You have made a blanket statement that I don't believe holds up to scrutiny. If I were to follow your advice driving a car on a road, in traffic, with an 80km per hour speed limit then going 79km and hour would be safe but going 40km per hour would be more safe. I believe however that going 40 would make you less safe because your car would be an impediment and would likely get hit by someone going twice as fast as you, going with the flow of traffic in my example is more safe.
Following the same analogy with diving if staying under M values is the rule then applying conservative gradient factor must be more safe right? But the more conservative you make the safety factor the more the profiles begin to look like Deep stop profiles, which, debatably, have been shown not to be safer because you continue to on-gas some compartments doing the deep stop. Again there is a window in conservatism, like going with the flow of traffic, that produces a more safe profile.
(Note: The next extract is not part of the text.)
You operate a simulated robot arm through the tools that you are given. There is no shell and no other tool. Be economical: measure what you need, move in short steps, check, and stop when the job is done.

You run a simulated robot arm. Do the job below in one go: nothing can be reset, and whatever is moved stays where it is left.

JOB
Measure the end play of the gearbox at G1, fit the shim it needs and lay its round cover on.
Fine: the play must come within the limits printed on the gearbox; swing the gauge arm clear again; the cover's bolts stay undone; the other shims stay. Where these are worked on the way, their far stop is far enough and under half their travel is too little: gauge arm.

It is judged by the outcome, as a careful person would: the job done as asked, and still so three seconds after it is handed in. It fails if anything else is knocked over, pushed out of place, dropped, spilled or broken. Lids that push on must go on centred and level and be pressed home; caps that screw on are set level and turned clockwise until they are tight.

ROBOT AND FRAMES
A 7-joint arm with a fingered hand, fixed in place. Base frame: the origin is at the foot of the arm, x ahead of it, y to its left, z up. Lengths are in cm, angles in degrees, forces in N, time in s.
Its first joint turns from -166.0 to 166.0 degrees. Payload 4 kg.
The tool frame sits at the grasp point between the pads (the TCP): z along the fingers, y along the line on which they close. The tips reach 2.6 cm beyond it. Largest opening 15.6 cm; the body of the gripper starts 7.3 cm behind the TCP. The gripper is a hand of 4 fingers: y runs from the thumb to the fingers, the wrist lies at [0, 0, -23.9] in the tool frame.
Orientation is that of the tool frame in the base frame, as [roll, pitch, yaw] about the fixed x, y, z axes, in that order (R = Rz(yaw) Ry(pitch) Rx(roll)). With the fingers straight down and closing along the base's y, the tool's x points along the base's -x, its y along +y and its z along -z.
If that were true, then there would be zero incidences of people with no underlying preconditions getting bent when following the dive profiles of their computers. We all know that is not true. I have had personal experience of a mild bend in less than 60 feet of water, for less that 50 minutes, but I was working like a dog to recover and refit an anchor. How is this possible if the dive computer models were followed? Because the models and computer do not take into consideration the bodies demand for air/oxygen, due to workload or stress and do not take into consideration additionally inturned inert gas. I don't have the science, I don't have the time or the inclination to look for it either. But I would still rather be safe, be conservative and not fly to the edge on the seat of my pants.